Work to do: Find every line with the word "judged". Copy those lines.

___ The input

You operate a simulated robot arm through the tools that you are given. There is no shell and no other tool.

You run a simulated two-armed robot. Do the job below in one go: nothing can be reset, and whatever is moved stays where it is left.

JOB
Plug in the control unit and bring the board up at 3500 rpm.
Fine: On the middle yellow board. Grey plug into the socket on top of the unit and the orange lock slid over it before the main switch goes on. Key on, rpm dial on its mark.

______
___ The input

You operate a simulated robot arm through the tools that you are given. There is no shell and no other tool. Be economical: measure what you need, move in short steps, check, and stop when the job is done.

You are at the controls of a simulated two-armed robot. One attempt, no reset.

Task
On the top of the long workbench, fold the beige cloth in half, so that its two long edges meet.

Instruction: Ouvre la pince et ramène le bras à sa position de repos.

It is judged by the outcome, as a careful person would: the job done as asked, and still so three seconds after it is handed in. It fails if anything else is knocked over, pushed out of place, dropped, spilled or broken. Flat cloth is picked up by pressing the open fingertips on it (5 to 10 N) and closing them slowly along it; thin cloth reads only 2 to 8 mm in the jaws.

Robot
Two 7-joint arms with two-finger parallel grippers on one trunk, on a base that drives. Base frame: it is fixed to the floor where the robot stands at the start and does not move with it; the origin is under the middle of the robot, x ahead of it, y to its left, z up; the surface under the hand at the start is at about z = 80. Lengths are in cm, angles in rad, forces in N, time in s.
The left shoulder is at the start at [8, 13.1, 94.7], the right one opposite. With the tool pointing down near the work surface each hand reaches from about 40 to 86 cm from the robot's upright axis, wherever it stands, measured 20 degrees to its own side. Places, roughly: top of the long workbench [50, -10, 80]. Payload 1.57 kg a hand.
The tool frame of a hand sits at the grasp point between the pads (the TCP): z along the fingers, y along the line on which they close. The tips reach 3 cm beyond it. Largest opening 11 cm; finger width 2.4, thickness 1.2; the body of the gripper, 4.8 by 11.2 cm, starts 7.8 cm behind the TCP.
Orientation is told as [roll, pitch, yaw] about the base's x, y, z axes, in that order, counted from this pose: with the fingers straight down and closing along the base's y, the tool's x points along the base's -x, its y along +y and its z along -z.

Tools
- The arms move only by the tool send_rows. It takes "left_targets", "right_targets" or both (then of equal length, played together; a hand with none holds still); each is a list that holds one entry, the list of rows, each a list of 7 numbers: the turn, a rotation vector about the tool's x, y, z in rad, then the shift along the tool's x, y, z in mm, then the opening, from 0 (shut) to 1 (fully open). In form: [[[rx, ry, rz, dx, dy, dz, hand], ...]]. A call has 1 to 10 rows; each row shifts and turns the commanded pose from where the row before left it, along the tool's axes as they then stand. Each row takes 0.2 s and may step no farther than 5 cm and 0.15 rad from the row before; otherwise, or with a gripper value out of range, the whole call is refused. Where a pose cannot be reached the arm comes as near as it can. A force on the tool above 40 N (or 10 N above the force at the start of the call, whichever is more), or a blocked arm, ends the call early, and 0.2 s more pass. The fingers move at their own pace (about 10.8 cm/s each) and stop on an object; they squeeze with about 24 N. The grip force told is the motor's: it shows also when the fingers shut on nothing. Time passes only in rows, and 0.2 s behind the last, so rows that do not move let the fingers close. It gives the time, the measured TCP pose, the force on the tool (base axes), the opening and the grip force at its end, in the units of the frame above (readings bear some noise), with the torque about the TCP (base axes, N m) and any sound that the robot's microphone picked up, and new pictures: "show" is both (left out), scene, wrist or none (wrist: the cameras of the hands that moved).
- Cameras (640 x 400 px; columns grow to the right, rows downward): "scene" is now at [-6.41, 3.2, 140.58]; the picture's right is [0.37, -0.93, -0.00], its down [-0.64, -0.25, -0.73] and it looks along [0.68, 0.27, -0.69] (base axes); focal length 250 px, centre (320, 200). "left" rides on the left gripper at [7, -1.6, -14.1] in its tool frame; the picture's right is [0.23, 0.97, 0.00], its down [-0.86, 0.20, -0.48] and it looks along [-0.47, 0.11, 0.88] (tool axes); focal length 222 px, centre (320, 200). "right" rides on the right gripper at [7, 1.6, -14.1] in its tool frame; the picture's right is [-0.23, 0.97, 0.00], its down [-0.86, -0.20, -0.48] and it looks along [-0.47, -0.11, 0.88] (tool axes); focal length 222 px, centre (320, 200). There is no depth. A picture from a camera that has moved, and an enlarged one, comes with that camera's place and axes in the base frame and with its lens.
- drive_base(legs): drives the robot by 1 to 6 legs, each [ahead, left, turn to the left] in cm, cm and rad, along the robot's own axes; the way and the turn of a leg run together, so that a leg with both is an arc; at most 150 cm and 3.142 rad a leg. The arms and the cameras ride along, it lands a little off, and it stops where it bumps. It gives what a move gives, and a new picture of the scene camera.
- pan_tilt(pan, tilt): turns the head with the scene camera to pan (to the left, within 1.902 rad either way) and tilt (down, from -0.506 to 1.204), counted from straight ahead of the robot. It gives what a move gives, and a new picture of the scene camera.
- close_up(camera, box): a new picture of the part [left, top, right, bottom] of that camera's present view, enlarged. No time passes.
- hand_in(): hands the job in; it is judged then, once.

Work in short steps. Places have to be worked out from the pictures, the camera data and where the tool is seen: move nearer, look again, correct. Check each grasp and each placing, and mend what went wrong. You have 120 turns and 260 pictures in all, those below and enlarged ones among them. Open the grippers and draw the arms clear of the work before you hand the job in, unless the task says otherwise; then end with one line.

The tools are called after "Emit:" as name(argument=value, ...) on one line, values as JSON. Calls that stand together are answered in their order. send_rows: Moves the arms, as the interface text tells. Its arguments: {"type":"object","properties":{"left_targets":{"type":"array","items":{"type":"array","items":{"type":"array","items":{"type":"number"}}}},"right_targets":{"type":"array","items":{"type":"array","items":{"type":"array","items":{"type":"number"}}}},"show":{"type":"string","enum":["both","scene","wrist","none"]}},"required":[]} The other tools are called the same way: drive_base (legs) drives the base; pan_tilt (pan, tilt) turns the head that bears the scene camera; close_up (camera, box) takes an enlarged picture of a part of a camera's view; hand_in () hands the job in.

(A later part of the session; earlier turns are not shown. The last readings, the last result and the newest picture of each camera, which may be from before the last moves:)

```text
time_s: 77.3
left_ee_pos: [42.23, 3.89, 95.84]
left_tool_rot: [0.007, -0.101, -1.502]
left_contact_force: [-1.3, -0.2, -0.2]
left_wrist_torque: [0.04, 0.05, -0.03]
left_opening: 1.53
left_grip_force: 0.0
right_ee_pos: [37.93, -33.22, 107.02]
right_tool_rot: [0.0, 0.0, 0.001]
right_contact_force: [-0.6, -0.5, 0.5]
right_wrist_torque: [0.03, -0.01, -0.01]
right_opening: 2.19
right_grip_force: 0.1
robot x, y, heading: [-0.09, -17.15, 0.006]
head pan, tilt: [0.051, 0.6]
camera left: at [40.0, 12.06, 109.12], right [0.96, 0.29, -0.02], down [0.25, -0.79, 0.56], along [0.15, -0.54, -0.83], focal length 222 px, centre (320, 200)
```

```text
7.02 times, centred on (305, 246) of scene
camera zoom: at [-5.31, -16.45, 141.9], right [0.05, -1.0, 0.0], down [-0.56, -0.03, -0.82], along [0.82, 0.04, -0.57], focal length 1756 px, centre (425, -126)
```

______

Result below:
It is judged by the outcome, as a careful person would: the job done as asked, and still so three seconds after it is handed in. It fails if anything else is knocked over, pushed out of place, dropped, spilled or broken. Flat cloth is picked up by pressing the open fingertips on it (5 to 10 N) and closing them slowly along it; thin cloth reads only 2 to 8 mm in the jaws.
- hand_in(): hands the job in; it is judged then, once.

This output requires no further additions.